***** RAW DATA

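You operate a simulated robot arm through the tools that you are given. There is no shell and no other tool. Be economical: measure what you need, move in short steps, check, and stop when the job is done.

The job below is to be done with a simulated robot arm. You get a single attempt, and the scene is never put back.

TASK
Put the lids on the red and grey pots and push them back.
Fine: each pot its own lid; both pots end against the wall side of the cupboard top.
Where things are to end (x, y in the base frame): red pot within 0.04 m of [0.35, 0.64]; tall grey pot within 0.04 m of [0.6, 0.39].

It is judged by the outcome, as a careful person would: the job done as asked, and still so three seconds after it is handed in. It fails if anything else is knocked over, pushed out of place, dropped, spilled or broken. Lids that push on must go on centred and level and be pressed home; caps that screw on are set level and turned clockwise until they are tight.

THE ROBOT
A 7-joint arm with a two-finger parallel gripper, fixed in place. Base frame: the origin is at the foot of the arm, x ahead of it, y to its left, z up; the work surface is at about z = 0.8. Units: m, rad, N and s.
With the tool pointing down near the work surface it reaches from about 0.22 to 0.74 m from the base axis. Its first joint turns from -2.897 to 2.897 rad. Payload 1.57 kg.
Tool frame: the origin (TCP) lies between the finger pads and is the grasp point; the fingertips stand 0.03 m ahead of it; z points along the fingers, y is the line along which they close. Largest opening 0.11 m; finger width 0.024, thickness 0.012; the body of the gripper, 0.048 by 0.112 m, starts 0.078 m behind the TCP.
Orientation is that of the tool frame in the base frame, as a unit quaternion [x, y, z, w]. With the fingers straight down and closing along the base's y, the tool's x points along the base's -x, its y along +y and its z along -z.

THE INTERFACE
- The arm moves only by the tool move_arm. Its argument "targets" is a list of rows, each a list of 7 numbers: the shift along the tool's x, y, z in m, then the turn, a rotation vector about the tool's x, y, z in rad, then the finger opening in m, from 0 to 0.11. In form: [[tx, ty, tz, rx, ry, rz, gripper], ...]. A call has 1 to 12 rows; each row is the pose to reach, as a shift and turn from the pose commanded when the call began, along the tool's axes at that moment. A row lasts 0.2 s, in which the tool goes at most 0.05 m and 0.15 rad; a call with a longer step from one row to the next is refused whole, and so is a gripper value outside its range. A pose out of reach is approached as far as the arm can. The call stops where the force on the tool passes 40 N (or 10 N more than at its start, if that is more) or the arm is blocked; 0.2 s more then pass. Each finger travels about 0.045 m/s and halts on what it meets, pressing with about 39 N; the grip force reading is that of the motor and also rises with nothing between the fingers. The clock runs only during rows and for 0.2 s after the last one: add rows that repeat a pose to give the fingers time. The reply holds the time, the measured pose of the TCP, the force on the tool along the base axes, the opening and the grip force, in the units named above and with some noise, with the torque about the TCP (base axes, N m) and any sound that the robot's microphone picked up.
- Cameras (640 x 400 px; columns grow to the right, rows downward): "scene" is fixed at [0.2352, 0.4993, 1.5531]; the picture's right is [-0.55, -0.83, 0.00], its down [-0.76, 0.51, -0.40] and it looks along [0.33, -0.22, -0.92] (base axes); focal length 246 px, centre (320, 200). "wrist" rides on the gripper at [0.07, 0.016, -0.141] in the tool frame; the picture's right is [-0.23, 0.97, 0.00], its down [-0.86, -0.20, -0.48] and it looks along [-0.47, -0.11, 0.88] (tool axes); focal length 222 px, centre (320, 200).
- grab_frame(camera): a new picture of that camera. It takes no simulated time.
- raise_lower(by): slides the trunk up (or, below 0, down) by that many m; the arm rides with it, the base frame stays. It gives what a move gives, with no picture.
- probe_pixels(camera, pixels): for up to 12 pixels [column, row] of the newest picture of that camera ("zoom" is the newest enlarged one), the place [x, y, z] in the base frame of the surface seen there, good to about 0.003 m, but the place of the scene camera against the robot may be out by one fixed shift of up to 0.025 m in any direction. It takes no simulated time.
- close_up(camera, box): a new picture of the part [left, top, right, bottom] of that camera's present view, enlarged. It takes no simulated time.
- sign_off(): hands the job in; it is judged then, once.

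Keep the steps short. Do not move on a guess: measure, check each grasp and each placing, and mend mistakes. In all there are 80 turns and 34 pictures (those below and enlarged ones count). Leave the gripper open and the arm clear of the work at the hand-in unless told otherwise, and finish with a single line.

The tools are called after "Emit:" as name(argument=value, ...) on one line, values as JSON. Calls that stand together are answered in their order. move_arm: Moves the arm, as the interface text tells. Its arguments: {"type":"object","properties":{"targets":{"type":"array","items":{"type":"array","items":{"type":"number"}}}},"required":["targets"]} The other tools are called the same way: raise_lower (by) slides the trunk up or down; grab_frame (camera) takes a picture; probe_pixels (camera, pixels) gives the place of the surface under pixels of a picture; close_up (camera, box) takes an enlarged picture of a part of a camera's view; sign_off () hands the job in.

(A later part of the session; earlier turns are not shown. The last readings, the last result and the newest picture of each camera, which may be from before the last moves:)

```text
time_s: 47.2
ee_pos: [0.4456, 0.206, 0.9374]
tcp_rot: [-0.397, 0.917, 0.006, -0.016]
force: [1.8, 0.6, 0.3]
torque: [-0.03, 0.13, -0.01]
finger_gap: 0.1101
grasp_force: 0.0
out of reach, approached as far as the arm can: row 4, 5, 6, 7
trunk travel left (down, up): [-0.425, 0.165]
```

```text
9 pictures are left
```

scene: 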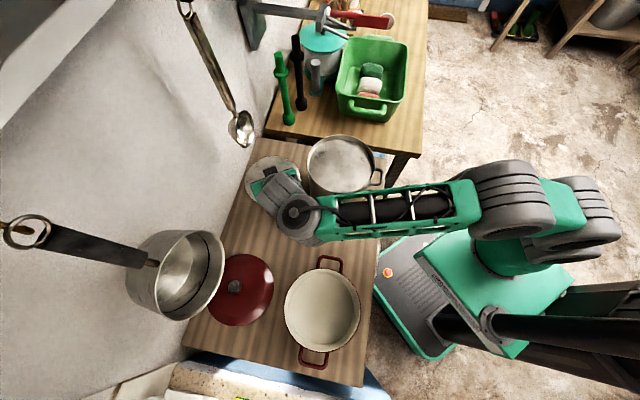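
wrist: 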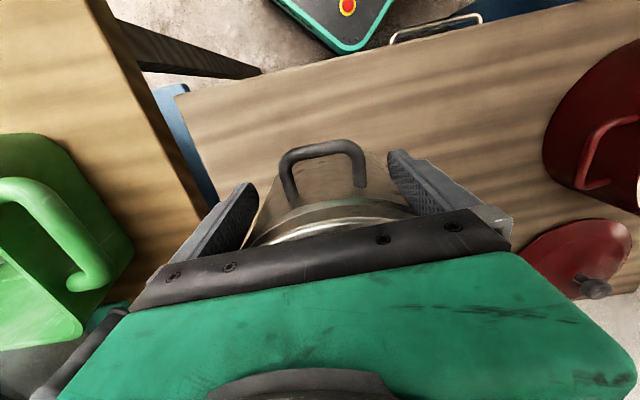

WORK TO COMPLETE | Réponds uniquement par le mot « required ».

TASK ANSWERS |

**********
***** DOCUMENT TEXT

CU students won’t soon forget India’s people

CU students won’t soon forget India’s people
Campbell Communications
February 03, 2011

Unlike many of India’s popular movies, there are few

happy endings in the slums of Calcutta, a city filled with street people where

Campbell University students served over 250 children and adults on a mission

trip sponsored by the Office of the Campus Minister over winter break.

From Dec. 27-Jan. 7, eight Campbell University students

accompanied by Heather Webb, graduate assistant for international student

services and Terry Tucker, ministry assistant for campus ministries, traveled

to India to work with the international mission organization, Missionaries of

Charity.

The group was there to do whatever it could for the people

served at the mission centers of Dum Dum, for women, and Nabo Jibon, for men,

and the legions of people, both adults and children, who are victims of

India’s overpopulation and generational poverty.

“They are so poor because, among other things, over

population drains natural resources,” said Webb. “And there is a long history

of poverty due to the caste system.”

Campbell students Courtney Williamson, left, and Katherine Bellamy share photos with street children in Calcutta, India.

The caste system in India is a form of social stratification

in which people are divided into classes according to their heredity.

They can never escape the class into which they are born.

The mission of Webb, Tucker and the students was to tend to

the patients’ needs whether it was simple care and feeding, helping the sisters

at the mission with administrative tasks or playing games and working puzzles

with the children and adults, many of whom suffered from physical conditions

such as blindness and club foot as well as mental disabilities. Some were both

mentally and physically disabled, Tucker explained.

**********

WORK TO COMPLETE |
1. Quote the document text word for word, starting at "happy endings in" and ending with "over winter break.".
2. Resume the document text where it left off.

TASK ANSWERS |
1.
happy endings in the slums of Calcutta, a city filled with street people where

Campbell University students served over 250 children and adults on a mission

trip sponsored by the Office of the Campus Minister over winter break.

2.
“Our object was to embody the presence of Christ by offering

His love and kindness and by just being present with these people,” said Webb,

who has served in India before.

For the most part, the Missionaries of Charity take care of

their basic needs such as food and clothing, but the people, especially the

children, still long for that human touch, said Tucker.

“One day, several students were just playing with the kids

on the street and taking pictures,” Webb said.

“The children were so happy just to be interacting with the

Campbell students it broke your heart, and I wondered just how many times a day

these children feel like they are nothing.”

Campbell students who participated in the trip are divinity

students David Webb, Karie Parkes and David Anderson, junior Antonio

Spears, junior Courtney Williamson, sophomore Katherine Bellamy, senior

Alexandra Chin, and senior Amanda Morrison.

Each student was responsible for raising his or her money

for the trip and additional financial assistance was provided by Spring Hill

United Methodist Church in the form of a donation. With this money, the

students bought toys, clothes and other items for people they helped.

Divinity student Karie Parkes said the trip opened her eyes

to a world she never knew existed.

“It’s changed my life and the way I want to conduct my

ministry,” said Parkes.

“Mother Teresa advised people to ‘find their own Calcutta.’ That is what

I want to do, look for my own Calcutta closer to home.”